## Problem to solve
It is required that all of the data be written out exactly.

## Supplied data
BEGIN

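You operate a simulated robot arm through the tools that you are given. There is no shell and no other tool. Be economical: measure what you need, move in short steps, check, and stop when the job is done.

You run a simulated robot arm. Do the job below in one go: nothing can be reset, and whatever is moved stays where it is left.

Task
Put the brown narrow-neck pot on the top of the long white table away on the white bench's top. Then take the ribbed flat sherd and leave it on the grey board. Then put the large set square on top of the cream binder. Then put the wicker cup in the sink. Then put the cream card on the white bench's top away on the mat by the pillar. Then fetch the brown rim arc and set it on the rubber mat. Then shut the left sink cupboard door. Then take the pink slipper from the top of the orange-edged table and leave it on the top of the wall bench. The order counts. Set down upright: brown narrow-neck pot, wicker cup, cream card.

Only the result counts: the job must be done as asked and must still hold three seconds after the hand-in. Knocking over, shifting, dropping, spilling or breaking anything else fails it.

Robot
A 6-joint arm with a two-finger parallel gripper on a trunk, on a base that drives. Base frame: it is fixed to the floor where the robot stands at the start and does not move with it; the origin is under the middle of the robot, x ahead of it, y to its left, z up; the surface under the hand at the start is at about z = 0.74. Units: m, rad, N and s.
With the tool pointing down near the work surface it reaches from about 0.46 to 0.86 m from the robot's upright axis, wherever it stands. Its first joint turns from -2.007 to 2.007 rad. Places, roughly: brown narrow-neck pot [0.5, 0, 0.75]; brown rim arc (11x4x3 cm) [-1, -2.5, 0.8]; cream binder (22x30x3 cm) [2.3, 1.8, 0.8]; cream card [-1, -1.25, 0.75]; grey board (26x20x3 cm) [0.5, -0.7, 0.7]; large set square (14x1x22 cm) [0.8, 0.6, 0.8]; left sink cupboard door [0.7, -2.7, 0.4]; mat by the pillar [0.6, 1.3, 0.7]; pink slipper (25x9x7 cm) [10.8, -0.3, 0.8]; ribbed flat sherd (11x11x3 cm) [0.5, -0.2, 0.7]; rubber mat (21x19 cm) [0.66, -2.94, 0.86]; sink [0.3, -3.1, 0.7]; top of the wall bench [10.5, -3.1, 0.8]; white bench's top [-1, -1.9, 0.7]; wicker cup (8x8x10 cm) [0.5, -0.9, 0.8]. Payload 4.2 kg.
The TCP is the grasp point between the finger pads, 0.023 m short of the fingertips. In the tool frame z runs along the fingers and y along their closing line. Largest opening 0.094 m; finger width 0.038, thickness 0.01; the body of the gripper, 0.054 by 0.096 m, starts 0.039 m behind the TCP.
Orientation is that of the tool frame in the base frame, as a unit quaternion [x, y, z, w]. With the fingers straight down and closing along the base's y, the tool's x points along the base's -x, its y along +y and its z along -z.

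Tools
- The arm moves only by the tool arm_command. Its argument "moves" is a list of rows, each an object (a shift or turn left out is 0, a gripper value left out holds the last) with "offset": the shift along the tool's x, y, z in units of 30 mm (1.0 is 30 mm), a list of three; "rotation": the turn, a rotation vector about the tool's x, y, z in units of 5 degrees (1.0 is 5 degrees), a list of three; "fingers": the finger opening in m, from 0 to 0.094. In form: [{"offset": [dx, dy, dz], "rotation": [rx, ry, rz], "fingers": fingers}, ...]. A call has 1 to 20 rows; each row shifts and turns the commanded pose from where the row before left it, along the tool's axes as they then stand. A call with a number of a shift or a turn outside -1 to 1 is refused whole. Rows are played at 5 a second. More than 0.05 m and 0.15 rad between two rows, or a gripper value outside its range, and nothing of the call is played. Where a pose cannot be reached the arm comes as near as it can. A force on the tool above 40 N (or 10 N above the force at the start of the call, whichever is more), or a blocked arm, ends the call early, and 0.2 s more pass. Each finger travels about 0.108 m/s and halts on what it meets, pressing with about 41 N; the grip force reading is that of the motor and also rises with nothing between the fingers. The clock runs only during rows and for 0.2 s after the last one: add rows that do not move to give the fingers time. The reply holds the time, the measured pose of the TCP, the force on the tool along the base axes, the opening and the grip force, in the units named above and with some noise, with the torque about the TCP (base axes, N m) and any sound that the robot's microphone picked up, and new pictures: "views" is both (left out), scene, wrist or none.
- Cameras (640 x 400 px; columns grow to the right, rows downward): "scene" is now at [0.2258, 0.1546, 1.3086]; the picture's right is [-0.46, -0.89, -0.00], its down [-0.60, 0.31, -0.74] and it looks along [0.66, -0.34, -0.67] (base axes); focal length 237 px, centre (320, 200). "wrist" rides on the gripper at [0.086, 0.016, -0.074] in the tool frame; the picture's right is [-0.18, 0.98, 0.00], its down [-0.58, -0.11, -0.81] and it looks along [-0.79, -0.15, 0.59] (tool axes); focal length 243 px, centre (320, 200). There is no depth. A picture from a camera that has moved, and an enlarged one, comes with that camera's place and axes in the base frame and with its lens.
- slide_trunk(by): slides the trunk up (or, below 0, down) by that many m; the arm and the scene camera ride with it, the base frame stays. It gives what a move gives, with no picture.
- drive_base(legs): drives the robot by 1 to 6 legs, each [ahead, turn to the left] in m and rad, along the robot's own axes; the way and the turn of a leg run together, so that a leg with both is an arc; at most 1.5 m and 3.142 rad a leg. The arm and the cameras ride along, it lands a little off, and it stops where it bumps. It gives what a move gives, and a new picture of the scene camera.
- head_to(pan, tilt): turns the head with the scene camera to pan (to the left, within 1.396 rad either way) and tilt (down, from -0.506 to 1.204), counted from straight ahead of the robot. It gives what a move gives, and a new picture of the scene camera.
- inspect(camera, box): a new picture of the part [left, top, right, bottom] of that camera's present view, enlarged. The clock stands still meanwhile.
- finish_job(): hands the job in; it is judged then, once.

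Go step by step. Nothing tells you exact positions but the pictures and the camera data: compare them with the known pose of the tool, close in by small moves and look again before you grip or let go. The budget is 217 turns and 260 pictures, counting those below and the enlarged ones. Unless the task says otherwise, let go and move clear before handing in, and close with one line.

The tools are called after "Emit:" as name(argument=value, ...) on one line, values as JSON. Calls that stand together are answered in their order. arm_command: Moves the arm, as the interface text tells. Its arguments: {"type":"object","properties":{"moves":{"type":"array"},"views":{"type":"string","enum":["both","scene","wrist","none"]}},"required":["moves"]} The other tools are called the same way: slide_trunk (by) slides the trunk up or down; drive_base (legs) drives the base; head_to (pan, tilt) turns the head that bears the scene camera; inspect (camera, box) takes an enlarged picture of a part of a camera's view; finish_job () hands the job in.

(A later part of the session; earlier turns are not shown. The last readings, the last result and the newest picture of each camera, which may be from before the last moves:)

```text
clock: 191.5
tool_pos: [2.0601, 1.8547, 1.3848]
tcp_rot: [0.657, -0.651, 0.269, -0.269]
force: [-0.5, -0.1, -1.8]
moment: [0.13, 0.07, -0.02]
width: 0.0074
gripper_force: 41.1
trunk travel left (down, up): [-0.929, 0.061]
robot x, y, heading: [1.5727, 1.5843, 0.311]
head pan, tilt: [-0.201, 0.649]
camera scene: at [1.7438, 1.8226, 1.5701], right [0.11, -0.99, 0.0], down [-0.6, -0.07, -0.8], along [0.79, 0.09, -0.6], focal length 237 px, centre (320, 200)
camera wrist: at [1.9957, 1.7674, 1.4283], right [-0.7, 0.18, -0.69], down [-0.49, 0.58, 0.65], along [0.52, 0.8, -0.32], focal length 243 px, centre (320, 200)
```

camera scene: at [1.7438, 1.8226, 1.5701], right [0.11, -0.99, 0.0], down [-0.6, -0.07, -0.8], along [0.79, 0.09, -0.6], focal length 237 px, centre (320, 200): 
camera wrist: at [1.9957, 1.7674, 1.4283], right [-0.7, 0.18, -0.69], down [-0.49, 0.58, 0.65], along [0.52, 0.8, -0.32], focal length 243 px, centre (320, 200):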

END

## Finished answer
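You operate a simulated robot arm through the tools that you are given. There is no shell and no other tool. Be economical: measure what you need, move in short steps, check, and stop when the job is done.

You run a simulated robot arm. Do the job below in one go: nothing can be reset, and whatever is moved stays where it is left.

Task
Put the brown narrow-neck pot on the top of the long white table away on the white bench's top. Then take the ribbed flat sherd and leave it on the grey board. Then put the large set square on top of the cream binder. Then put the wicker cup in the sink. Then put the cream card on the white bench's top away on the mat by the pillar. Then fetch the brown rim arc and set it on the rubber mat. Then shut the left sink cupboard door. Then take the pink slipper from the top of the orange-edged table and leave it on the top of the wall bench. The order counts. Set down upright: brown narrow-neck pot, wicker cup, cream card.

Only the result counts: the job must be done as asked and must still hold three seconds after the hand-in. Knocking over, shifting, dropping, spilling or breaking anything else fails it.

Robot
A 6-joint arm with a two-finger parallel gripper on a trunk, on a base that drives. Base frame: it is fixed to the floor where the robot stands at the start and does not move with it; the origin is under the middle of the robot, x ahead of it, y to its left, z up; the surface under the hand at the start is at about z = 0.74. Units: m, rad, N and s.
With the tool pointing down near the work surface it reaches from about 0.46 to 0.86 m from the robot's upright axis, wherever it stands. Its first joint turns from -2.007 to 2.007 rad. Places, roughly: brown narrow-neck pot [0.5, 0, 0.75]; brown rim arc (11x4x3 cm) [-1, -2.5, 0.8]; cream binder (22x30x3 cm) [2.3, 1.8, 0.8]; cream card [-1, -1.25, 0.75]; grey board (26x20x3 cm) [0.5, -0.7, 0.7]; large set square (14x1x22 cm) [0.8, 0.6, 0.8]; left sink cupboard door [0.7, -2.7, 0.4]; mat by the pillar [0.6, 1.3, 0.7]; pink slipper (25x9x7 cm) [10.8, -0.3, 0.8]; ribbed flat sherd (11x11x3 cm) [0.5, -0.2, 0.7]; rubber mat (21x19 cm) [0.66, -2.94, 0.86]; sink [0.3, -3.1, 0.7]; top of the wall bench [10.5, -3.1, 0.8]; white bench's top [-1, -1.9, 0.7]; wicker cup (8x8x10 cm) [0.5, -0.9, 0.8]. Payload 4.2 kg.
The TCP is the grasp point between the finger pads, 0.023 m short of the fingertips. In the tool frame z runs along the fingers and y along their closing line. Largest opening 0.094 m; finger width 0.038, thickness 0.01; the body of the gripper, 0.054 by 0.096 m, starts 0.039 m behind the TCP.
Orientation is that of the tool frame in the base frame, as a unit quaternion [x, y, z, w]. With the fingers straight down and closing along the base's y, the tool's x points along the base's -x, its y along +y and its z along -z.

Tools
- The arm moves only by the tool arm_command. Its argument "moves" is a list of rows, each an object (a shift or turn left out is 0, a gripper value left out holds the last) with "offset": the shift along the tool's x, y, z in units of 30 mm (1.0 is 30 mm), a list of three; "rotation": the turn, a rotation vector about the tool's x, y, z in units of 5 degrees (1.0 is 5 degrees), a list of three; "fingers": the finger opening in m, from 0 to 0.094. In form: [{"offset": [dx, dy, dz], "rotation": [rx, ry, rz], "fingers": fingers}, ...]. A call has 1 to 20 rows; each row shifts and turns the commanded pose from where the row before left it, along the tool's axes as they then stand. A call with a number of a shift or a turn outside -1 to 1 is refused whole. Rows are played at 5 a second. More than 0.05 m and 0.15 rad between two rows, or a gripper value outside its range, and nothing of the call is played. Where a pose cannot be reached the arm comes as near as it can. A force on the tool above 40 N (or 10 N above the force at the start of the call, whichever is more), or a blocked arm, ends the call early, and 0.2 s more pass. Each finger travels about 0.108 m/s and halts on what it meets, pressing with about 41 N; the grip force reading is that of the motor and also rises with nothing between the fingers. The clock runs only during rows and for 0.2 s after the last one: add rows that do not move to give the fingers time. The reply holds the time, the measured pose of the TCP, the force on the tool along the base axes, the opening and the grip force, in the units named above and with some noise, with the torque about the TCP (base axes, N m) and any sound that the robot's microphone picked up, and new pictures: "views" is both (left out), scene, wrist or none.
- Cameras (640 x 400 px; columns grow to the right, rows downward): "scene" is now at [0.2258, 0.1546, 1.3086]; the picture's right is [-0.46, -0.89, -0.00], its down [-0.60, 0.31, -0.74] and it looks along [0.66, -0.34, -0.67] (base axes); focal length 237 px, centre (320, 200). "wrist" rides on the gripper at [0.086, 0.016, -0.074] in the tool frame; the picture's right is [-0.18, 0.98, 0.00], its down [-0.58, -0.11, -0.81] and it looks along [-0.79, -0.15, 0.59] (tool axes); focal length 243 px, centre (320, 200). There is no depth. A picture from a camera that has moved, and an enlarged one, comes with that camera's place and axes in the base frame and with its lens.
- slide_trunk(by): slides the trunk up (or, below 0, down) by that many m; the arm and the scene camera ride with it, the base frame stays. It gives what a move gives, with no picture.
- drive_base(legs): drives the robot by 1 to 6 legs, each [ahead, turn to the left] in m and rad, along the robot's own axes; the way and the turn of a leg run together, so that a leg with both is an arc; at most 1.5 m and 3.142 rad a leg. The arm and the cameras ride along, it lands a little off, and it stops where it bumps. It gives what a move gives, and a new picture of the scene camera.
- head_to(pan, tilt): turns the head with the scene camera to pan (to the left, within 1.396 rad either way) and tilt (down, from -0.506 to 1.204), counted from straight ahead of the robot. It gives what a move gives, and a new picture of the scene camera.
- inspect(camera, box): a new picture of the part [left, top, right, bottom] of that camera's present view, enlarged. The clock stands still meanwhile.
- finish_job(): hands the job in; it is judged then, once.

Go step by step. Nothing tells you exact positions but the pictures and the camera data: compare them with the known pose of the tool, close in by small moves and look again before you grip or let go. The budget is 217 turns and 260 pictures, counting those below and the enlarged ones. Unless the task says otherwise, let go and move clear before handing in, and close with one line.

The tools are called after "Emit:" as name(argument=value, ...) on one line, values as JSON. Calls that stand together are answered in their order. arm_command: Moves the arm, as the interface text tells. Its arguments: {"type":"object","properties":{"moves":{"type":"array"},"views":{"type":"string","enum":["both","scene","wrist","none"]}},"required":["moves"]} The other tools are called the same way: slide_trunk (by) slides the trunk up or down; drive_base (legs) drives the base; head_to (pan, tilt) turns the head that bears the scene camera; inspect (camera, box) takes an enlarged picture of a part of a camera's view; finish_job () hands the job in.

(A later part of the session; earlier turns are not shown. The last readings, the last result and the newest picture of each camera, which may be from before the last moves:)

```text
clock: 191.5
tool_pos: [2.0601, 1.8547, 1.3848]
tcp_rot: [0.657, -0.651, 0.269, -0.269]
force: [-0.5, -0.1, -1.8]
moment: [0.13, 0.07, -0.02]
width: 0.0074
gripper_force: 41.1
trunk travel left (down, up): [-0.929, 0.061]
robot x, y, heading: [1.5727, 1.5843, 0.311]
head pan, tilt: [-0.201, 0.649]
camera scene: at [1.7438, 1.8226, 1.5701], right [0.11, -0.99, 0.0], down [-0.6, -0.07, -0.8], along [0.79, 0.09, -0.6], focal length 237 px, centre (320, 200)
camera wrist: at [1.9957, 1.7674, 1.4283], right [-0.7, 0.18, -0.69], down [-0.49, 0.58, 0.65], along [0.52, 0.8, -0.32], focal length 243 px, centre (320, 200)
```

camera scene: at [1.7438, 1.8226, 1.5701], right [0.11, -0.99, 0.0], down [-0.6, -0.07, -0.8], along [0.79, 0.09, -0.6], focal length 237 px, centre (320, 200): 
camera wrist: at [1.9957, 1.7674, 1.4283], right [-0.7, 0.18, -0.69], down [-0.49, 0.58, 0.65], along [0.52, 0.8, -0.32], focal length 243 px, centre (320, 200):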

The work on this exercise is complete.